Who or what inspires you?
Alexander: I would say the daily life struggle is one major inspiration, along with my need for a new challenge within the medium, my self-healing process, and how the arts help me through it. I like being able to communicate a message without having to speak about it. My love for color, texture, and the process of painting are always there. And last but not least, my devotion and commitment to the craft itself guides me. I would not be able to co-exist without art in my life.
I also want to teach my daughter that you can achieve anything you put your heart to and work hard for. If you keep your focus and have the right mindset, there’s no limits to your accomplishments.
Art saved my life in the roughest of times. There were moments that I could’ve taken a different direction because of where I was growing up—drugs, fancy jewelry, cars, and designer clothes were part of the scene.
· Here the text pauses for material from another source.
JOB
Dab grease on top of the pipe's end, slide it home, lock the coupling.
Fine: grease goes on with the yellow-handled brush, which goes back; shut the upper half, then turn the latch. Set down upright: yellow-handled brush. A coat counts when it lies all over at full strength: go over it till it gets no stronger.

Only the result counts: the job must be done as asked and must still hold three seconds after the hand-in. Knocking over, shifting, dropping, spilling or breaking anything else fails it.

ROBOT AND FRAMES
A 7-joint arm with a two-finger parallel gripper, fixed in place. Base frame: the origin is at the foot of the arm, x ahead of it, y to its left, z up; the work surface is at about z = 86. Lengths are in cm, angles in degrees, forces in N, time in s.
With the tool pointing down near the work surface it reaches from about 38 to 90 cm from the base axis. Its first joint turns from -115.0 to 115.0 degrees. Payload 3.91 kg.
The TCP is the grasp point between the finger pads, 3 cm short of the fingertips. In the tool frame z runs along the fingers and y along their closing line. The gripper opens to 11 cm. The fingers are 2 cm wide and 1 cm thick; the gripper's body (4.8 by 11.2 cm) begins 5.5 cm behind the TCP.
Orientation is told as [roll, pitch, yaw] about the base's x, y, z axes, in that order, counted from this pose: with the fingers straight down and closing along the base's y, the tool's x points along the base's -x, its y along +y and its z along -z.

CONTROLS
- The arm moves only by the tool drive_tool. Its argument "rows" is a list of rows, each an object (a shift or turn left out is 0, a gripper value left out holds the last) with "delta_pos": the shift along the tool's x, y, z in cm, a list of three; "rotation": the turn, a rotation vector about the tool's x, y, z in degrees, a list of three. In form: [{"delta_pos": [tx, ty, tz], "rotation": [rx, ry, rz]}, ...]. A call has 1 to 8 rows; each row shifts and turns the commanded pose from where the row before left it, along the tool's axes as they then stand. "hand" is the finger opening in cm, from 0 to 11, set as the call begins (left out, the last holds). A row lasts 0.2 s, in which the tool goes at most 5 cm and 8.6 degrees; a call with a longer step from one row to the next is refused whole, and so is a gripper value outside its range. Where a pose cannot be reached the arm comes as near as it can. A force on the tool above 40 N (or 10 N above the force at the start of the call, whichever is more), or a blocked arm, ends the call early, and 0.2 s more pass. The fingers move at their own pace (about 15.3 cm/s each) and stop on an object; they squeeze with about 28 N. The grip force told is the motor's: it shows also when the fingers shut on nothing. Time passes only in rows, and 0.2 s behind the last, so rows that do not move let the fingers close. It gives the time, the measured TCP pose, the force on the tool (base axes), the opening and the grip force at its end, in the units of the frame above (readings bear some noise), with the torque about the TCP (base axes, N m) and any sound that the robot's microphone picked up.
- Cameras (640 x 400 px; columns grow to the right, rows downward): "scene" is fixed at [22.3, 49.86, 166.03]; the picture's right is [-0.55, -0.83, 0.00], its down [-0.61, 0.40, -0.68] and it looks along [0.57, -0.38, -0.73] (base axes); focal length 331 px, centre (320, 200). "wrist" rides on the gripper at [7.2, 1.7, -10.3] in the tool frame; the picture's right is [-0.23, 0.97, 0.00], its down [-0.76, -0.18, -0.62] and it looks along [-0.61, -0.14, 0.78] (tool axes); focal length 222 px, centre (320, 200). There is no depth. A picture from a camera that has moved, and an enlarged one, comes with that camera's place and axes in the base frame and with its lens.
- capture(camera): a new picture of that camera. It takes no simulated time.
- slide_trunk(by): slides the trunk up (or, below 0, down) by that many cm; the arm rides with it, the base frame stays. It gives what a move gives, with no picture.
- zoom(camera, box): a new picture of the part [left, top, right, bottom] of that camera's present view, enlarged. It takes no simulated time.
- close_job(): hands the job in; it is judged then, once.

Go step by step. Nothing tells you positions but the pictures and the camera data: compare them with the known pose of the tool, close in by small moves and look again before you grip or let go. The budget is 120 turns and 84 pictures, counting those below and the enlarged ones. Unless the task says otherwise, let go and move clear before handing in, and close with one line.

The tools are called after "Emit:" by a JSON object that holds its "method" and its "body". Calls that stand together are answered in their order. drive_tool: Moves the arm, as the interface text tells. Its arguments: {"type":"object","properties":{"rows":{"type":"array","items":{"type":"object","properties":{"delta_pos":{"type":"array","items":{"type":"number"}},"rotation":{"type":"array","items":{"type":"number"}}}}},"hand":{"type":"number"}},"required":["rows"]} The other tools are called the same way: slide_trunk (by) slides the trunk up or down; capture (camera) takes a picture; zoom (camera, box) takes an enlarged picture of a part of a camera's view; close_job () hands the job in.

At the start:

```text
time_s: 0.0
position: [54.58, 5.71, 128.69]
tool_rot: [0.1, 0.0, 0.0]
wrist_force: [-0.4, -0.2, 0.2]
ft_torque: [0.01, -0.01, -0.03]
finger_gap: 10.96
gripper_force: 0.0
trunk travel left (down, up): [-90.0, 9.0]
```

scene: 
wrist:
But I decided to stick with the brush and canvas, and take a different path.
What do you see as the future for you and the business?
Alexander: When we daydream, I can see a second and third store in NYC, Miami, or Raleigh, with the help of investors. I’d like to explore how to integrate customers in the jewelry-making process so it becomes a bit more educational as well. I feel that our shop is not only a place where you can purchase a sculpture for your finger, your neck, ears, or wrist—it’s more about the experience when you come through the door, and the knowledge we both acquire by working together. We also created a safe space where non-traditional people can be themselves and feel comfortable and welcome.
Jenn: We boldly put on our website that one of our values is an inclusive community and it just keeps coming to us. We don’t even really have to seek it out. It’s been a great journey. We’ve gotten a lot of support from Chatham County, plus the energy of The Plant, the business owners, and the people who support The Plant. It’s a team effort. Just being part of that feels great.